PASSAGE TO READ.
München, 24. April 1902.

Hochgeehrter Herr College!

Für Ihre ausführlichen Darlegungen bin ich Ihnen vielen Dank schuldig. Jedenfalls werde ich davon s.Zt. mit großem Nutzen Gebrauch machen können und zwar auch dort, wo ich selbst sachlich im Rechte zu sein glaube. Denn es ist mir gar nicht zweifelhaft, daß zum mindesten meine Darstellung mangelhaft sein muß, wo Sie Herrn Heun beistimmen, insofern als ich das, was ich wirklich sagen wollte, nicht hinlänglich scharf zum Ausdruck brachte.

Zum Princip der virtuellen Arbeiten bemerke ich, daß ich meine Aussage nach wie vor für richtig halten muß (wenn sie auch offenbar nach dem vorher Bemerkten nicht hinlänglich deutlich gewesen sein kann). Denn wenn ich sage, daß für endliche Verschiebungen die Summe der Arbeiten für den Gleichgewichtsfall ebenfalls /2/ stets gleich Null sein muß, so meine ich damit, daß während der ganzen endlichen Verschiebung die Kräfte - wie sie sich sonst währenddessen auch ändern mögen - jederzeit ein Gleichgewichtssystem bilden müssen. [Zusatz von AS:] sehr gut. Astat. Gleichgew.] Bei dem "Bild am Nagel", das Sie anführen, trifft diese Voraussetzung natürlich nicht zu.

GIVEN INFORMATION.
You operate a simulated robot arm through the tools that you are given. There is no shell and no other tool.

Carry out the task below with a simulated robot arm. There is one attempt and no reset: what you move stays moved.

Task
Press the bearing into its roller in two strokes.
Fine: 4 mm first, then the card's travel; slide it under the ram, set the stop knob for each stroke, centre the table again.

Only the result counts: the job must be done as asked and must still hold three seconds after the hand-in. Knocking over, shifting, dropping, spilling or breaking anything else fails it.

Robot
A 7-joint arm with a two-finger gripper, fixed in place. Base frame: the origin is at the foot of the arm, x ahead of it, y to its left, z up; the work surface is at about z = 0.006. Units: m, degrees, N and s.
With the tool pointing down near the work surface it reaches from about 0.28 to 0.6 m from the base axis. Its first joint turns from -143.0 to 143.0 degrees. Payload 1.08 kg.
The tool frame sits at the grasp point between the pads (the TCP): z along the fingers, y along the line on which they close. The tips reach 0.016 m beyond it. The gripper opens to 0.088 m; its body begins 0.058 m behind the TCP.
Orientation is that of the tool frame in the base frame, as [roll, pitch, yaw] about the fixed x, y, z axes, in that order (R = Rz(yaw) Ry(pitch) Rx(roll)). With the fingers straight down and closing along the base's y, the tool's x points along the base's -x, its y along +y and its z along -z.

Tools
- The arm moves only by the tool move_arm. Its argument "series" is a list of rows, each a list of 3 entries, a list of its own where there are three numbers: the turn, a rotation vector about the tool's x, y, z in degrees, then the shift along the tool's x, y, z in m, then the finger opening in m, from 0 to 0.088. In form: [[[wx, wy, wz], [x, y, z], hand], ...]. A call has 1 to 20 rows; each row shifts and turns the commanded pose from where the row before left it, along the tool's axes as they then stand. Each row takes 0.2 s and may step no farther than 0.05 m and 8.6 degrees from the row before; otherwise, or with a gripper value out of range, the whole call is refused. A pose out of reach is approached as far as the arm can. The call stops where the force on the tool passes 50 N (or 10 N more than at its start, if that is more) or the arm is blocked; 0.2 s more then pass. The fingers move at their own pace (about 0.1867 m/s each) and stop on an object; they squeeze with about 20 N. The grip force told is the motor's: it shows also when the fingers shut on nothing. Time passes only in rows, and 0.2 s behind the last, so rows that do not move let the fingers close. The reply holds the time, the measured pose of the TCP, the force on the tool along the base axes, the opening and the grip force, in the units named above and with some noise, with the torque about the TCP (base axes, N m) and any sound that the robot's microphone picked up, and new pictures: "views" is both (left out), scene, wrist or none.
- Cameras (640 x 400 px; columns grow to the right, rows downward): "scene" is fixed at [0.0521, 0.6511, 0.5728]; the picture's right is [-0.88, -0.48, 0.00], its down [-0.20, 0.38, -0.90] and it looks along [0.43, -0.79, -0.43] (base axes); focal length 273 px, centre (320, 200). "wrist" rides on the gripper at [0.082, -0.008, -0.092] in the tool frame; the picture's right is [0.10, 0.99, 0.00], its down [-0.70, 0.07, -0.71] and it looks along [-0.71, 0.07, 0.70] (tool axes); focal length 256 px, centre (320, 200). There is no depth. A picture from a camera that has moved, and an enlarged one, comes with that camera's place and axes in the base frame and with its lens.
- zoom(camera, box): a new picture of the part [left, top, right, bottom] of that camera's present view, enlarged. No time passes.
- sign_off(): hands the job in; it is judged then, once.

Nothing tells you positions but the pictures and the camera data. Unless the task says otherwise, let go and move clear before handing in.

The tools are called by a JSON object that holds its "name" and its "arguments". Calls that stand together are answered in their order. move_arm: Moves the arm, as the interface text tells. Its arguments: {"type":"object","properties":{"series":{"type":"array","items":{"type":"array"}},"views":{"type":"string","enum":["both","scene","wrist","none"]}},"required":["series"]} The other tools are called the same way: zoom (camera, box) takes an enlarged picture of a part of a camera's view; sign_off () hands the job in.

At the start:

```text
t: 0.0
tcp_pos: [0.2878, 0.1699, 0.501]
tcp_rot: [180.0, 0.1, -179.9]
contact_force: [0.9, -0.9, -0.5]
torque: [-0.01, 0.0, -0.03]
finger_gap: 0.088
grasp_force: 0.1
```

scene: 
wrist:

WORK TO COMPLETE.
1. Repeat the span of the passage to read whose first words are "Zum Princip der" and whose last words are "natürlich nicht zu.".
2. Keep the passage to read going from its last sentence.

WRITTEN ANSWERS.
1.
Zum Princip der virtuellen Arbeiten bemerke ich, daß ich meine Aussage nach wie vor für richtig halten muß (wenn sie auch offenbar nach dem vorher Bemerkten nicht hinlänglich deutlich gewesen sein kann). Denn wenn ich sage, daß für endliche Verschiebungen die Summe der Arbeiten für den Gleichgewichtsfall ebenfalls /2/ stets gleich Null sein muß, so meine ich damit, daß während der ganzen endlichen Verschiebung die Kräfte - wie sie sich sonst währenddessen auch ändern mögen - jederzeit ein Gleichgewichtssystem bilden müssen. [Zusatz von AS:] sehr gut. Astat. Gleichgew.] Bei dem "Bild am Nagel", das Sie anführen, trifft diese Voraussetzung natürlich nicht zu.

2.
Ich lege Werth darauf, den Satz auch für endliche Verschiebungen auszusprechen, weil ja bei einfachen Hebeapparaten u. dgl. das Gleichgewicht der angreifenden Kräfte sehr oft für endliche Verschiebungen dauernd besteht. Jedenfalls werde ich aber in Zukunft durch eine geringe Änderung des Wortlauts Sorge dafür tragen, daß der Sinn der Aussage in Zukunft gegen Mißverständnisse sicher gestellt ist.

Etwas mehr weichen wir offenbar in einem anderen Punkt voneinander ab. In der mathematischen Mechanik handelt man hauptsächlich von Systemen, die gewissen Bedingungen unterworfen sind und läßt nur solche Verrückungen zu, die mit den Systembedingungen verträglich sind. Demgegenüber ziehe ich es persönlich vor, /3/ mir jeden einzelnen Körper des Systems besonders anzusehen u. ihm auch solche Verrückungen zu gestatten, die den Systembedingungen widersprechen. Das ist natürlich möglich, sobald man hierbei nur auch auf die Arbeit der Zwangskräfte achtet. Aus Zweckmäßigkeitsgründen wird man freilich im einzelnen Falle die Verrückungen gewöhnlich so wählen, daß die Arbeit der Zwangskräfte herausfällt; von vornherein auf die Möglichkeit zu verzichten, auch andere Verrückungen zuzulassen, halte ich aber nicht für angezeigt. [Zusatz von AS:] sehr gut] Im Übrigen schadet es ja nichts, wenn der Standpunkt der einzelnen Autoren etwas verschieden ist; sachlich kann dadurch jedenfalls nichts geändert werden.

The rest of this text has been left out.